BUSINESS – Despite a global boom in sovereign investment activity, Singapore’s two giant state-owned investors Temasek and GIC saw their combined deployments stay largely flat at about US$31 billion in 2025, a performance that bucked the broader trend of rising deals among their international peers, according to a Global SWF report cited by The Business Times. The report, which tracks sovereign wealth funds and public pension investors around the world, showed that overall sovereign investment hit record highs last year, with funds collectively deploying about US$126 billion — a 46 % jump from 2024 levels as global players stepped up their activity.

Within this backdrop of heightened deal-making, Singapore’s GIC and Temasek stood out for maintaining a relatively cautious pace. Combined investment activity by the two funds in 2025 remained steady compared with the year before, even as Gulf and Canadian sovereign investors ramped up deployments significantly.

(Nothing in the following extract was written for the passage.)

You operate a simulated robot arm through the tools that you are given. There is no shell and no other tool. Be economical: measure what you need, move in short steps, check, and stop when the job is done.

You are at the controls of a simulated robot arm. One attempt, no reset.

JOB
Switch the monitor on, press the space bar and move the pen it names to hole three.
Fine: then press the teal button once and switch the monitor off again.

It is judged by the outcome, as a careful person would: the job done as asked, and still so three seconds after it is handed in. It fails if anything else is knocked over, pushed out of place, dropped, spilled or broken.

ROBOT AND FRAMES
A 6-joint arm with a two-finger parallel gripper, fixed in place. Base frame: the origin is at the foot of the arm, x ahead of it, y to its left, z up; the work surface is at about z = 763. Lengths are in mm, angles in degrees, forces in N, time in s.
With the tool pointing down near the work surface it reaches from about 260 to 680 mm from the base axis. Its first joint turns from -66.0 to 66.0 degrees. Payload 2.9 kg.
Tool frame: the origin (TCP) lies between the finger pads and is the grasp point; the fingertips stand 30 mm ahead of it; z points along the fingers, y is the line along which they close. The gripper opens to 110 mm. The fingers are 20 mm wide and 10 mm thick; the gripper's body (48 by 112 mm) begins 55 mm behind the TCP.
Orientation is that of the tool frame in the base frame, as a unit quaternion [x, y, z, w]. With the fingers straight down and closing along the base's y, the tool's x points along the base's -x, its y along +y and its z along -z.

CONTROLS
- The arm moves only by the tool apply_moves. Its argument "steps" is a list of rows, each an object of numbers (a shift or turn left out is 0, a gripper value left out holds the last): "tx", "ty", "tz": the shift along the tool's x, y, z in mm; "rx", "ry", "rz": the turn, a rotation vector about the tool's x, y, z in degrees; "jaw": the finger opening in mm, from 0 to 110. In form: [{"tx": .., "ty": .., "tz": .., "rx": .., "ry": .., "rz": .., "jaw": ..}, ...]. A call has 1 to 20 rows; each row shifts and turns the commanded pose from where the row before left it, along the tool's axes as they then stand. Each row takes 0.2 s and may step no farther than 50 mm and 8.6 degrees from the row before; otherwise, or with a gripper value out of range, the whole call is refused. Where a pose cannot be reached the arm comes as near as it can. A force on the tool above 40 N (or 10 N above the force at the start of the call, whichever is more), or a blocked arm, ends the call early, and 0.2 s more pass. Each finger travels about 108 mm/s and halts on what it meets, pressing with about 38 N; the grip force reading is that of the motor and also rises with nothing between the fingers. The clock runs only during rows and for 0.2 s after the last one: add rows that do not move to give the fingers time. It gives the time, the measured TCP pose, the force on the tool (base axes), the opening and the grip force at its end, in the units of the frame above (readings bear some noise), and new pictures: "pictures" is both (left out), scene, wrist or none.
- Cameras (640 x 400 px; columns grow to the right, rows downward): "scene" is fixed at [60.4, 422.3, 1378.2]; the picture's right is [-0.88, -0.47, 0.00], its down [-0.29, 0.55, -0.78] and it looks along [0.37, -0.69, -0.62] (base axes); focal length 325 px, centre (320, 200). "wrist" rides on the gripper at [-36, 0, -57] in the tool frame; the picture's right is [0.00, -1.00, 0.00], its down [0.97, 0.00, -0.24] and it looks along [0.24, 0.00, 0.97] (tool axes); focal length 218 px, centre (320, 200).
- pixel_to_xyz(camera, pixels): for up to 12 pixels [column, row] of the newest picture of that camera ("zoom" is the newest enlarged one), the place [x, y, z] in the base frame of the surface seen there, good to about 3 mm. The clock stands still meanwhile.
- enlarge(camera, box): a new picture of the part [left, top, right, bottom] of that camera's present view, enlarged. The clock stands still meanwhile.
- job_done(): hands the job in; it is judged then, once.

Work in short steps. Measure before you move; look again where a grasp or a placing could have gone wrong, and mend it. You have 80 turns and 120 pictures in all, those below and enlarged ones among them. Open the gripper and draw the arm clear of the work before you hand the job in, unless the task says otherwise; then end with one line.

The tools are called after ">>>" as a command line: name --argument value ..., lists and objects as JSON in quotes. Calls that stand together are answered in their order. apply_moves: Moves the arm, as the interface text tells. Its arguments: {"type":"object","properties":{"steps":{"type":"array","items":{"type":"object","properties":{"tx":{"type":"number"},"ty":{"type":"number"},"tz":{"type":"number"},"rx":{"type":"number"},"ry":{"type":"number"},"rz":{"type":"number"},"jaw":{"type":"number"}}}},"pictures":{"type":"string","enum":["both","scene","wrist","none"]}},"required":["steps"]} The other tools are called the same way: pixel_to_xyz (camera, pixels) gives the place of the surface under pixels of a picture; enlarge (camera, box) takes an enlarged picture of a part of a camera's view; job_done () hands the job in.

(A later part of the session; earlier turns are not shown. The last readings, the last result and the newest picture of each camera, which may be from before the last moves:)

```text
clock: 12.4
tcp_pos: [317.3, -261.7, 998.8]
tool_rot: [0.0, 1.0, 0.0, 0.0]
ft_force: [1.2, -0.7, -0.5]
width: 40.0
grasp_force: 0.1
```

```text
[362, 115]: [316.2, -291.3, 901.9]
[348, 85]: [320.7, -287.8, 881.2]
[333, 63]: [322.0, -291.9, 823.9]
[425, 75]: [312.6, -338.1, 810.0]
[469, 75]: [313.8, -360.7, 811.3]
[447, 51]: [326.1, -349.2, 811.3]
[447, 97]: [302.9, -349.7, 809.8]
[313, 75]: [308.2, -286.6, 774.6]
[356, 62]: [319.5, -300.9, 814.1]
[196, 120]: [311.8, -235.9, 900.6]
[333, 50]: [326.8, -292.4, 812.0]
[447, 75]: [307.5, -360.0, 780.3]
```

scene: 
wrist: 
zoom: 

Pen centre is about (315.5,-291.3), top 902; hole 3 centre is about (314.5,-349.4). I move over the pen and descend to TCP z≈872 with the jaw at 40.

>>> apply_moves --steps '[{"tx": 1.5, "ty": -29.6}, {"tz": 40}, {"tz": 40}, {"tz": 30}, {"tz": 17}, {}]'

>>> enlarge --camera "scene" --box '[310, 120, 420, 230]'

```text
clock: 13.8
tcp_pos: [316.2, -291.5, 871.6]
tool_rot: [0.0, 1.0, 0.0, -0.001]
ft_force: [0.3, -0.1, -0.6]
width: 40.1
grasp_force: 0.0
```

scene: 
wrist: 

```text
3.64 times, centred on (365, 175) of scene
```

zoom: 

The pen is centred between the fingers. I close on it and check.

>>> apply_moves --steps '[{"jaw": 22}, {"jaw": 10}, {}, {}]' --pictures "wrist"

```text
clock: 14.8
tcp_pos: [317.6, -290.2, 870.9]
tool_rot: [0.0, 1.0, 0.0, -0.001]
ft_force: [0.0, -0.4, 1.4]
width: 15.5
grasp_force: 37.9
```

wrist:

GIC held the distinction of being the world’s “most prolific co-investor” over the past several years, having put US$44.9 billion into joint deals since 2018 more than any other state investor globally. The fund also participated in one of the year’s largest cross-border transactions, agreeing as part of a consortium with Norway’s NBIM and Dutch pension manager APG to invest up to €9.5 billion (about S$14.4 billion) for a 46 % stake in Germany’s TenneT power grid, spreading the investment over the next four years.

Although their total spend did not rise, GIC and Temasek led in deal volume: they ranked first and second respectively among sovereign investors by number of deals struck in 2025, with GIC completing 60 deals and Temasek 42. This high transaction count suggests a focus on deal-making quality and diversification rather than sheer headline spending growth.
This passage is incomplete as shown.